Because they insist on self-reliance, they refuse to hire black workers, so local residents could have all the job opportunities. Therefore in Orania, it is the whites who do the farming, which is quite different from the past when Afrikaners lived rather luxuriously and had many black workers in their homes.

"So, is the hearsay true that you refuse to let blacks work in your town?" Everything in this town is tangled with racial problems.

"I have to honestly admit it," Boshoff II replies, "but now you should know why."

 

Communal prosperity

But do I really know the answer? Or, does the answer change as time goes by or as political power shifts from one racial group to another? The friendliness of the townspeople brushed away our watchfulness, but at the same time some locals' criticism of the blacks seemed appropriate from a certain viewpoint, but also rather frightening, as though it foreshadows an uncertain future.

Renus was as positive as other people about the town's future, but they might have forgotten something: with proper education, the future of the blacks might not be the same.
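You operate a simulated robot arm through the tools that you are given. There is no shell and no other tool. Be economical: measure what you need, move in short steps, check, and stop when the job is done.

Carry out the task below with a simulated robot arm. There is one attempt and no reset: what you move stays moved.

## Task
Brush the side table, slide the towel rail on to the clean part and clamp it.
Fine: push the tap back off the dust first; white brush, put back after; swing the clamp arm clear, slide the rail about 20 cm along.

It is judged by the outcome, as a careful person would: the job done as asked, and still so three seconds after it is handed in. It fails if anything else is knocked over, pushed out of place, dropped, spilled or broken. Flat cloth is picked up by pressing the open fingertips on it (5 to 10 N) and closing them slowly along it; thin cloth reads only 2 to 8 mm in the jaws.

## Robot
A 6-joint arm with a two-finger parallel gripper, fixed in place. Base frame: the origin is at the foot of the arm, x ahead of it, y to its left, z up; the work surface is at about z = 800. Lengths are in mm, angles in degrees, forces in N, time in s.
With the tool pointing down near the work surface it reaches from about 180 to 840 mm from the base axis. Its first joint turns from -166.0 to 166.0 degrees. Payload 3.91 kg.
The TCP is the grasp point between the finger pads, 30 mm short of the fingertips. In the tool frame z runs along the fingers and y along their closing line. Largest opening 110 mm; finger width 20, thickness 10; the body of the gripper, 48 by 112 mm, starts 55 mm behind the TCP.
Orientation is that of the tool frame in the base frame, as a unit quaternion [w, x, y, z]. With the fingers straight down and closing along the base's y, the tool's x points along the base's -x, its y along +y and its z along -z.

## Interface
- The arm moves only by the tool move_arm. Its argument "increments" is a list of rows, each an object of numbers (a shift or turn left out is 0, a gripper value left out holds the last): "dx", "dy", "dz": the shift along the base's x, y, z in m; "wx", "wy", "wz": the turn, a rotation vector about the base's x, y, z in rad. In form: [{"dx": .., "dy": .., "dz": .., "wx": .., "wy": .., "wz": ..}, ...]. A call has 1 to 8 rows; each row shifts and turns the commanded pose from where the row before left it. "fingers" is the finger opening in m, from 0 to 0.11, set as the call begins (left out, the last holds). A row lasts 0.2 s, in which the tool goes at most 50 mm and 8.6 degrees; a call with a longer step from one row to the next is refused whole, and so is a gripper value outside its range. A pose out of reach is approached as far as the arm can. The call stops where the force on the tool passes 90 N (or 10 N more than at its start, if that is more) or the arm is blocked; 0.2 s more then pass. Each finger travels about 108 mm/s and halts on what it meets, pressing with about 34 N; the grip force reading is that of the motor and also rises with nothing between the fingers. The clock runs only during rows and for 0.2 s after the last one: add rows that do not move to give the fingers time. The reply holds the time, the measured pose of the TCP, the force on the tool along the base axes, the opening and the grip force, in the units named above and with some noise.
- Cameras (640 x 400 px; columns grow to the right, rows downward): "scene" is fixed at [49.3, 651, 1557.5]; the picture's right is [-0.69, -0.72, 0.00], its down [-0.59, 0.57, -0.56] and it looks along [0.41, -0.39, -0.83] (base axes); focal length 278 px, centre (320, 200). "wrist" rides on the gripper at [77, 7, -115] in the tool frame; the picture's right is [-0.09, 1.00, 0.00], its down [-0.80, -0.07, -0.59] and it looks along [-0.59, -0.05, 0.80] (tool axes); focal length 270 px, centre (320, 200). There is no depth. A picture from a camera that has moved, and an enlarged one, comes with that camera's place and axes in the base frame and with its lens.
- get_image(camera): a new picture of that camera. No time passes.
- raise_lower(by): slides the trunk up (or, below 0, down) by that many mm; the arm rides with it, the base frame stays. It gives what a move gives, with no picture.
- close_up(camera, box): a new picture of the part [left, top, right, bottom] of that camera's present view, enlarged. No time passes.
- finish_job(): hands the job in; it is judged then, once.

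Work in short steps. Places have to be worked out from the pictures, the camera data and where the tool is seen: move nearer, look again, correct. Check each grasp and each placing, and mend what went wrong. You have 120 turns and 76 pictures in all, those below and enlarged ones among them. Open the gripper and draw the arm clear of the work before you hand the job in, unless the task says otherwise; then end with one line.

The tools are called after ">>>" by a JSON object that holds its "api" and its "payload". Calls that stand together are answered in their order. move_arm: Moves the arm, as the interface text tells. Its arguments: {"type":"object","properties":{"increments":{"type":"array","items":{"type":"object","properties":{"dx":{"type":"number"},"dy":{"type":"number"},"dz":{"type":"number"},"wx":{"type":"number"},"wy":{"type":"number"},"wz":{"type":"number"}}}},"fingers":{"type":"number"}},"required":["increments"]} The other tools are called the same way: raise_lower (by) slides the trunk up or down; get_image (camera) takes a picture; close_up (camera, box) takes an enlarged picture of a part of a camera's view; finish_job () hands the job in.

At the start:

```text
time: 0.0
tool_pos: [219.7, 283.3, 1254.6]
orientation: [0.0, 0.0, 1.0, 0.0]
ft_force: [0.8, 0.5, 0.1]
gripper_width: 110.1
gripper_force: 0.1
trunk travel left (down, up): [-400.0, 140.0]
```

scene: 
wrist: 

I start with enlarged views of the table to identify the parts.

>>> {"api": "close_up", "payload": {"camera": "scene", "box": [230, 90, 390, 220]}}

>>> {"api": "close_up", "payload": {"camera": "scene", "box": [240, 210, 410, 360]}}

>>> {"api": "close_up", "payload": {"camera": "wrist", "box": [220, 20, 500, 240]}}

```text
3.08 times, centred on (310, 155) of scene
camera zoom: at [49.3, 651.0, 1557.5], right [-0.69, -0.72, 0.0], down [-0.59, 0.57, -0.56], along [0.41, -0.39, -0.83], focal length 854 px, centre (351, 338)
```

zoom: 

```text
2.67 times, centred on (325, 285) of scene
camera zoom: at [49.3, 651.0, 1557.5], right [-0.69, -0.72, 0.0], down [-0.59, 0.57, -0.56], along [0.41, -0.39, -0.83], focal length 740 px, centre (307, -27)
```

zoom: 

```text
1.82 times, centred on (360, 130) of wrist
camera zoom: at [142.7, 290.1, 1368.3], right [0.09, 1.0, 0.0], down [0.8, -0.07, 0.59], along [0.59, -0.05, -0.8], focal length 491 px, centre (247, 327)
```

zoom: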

"Orania faces a great challenge ahead." On our last day, Eleanor Lombard, the spokesperson for the Orania Movement, accompanied us to the town's walnut field, where we caught some photos of farmers working, and then saw us off. "However, we're still full of hope, because this walnut field which we started a few years ago with only one seedling is now full of adult trees. And it is bringing us close to US$8 million in profits a year!" As the photographer was taking pictures, Eleanor couldn't hide her pride.

"If you happen to use this photograph," she smiled, "you can write the caption, 'This walnut field symbolizes Orania's thriving future.'"

I also hope so. But the precondition is that if Afrikaners thrive again and become the dominant group, they still have to respect multiculturalism and give everyone a fair chance.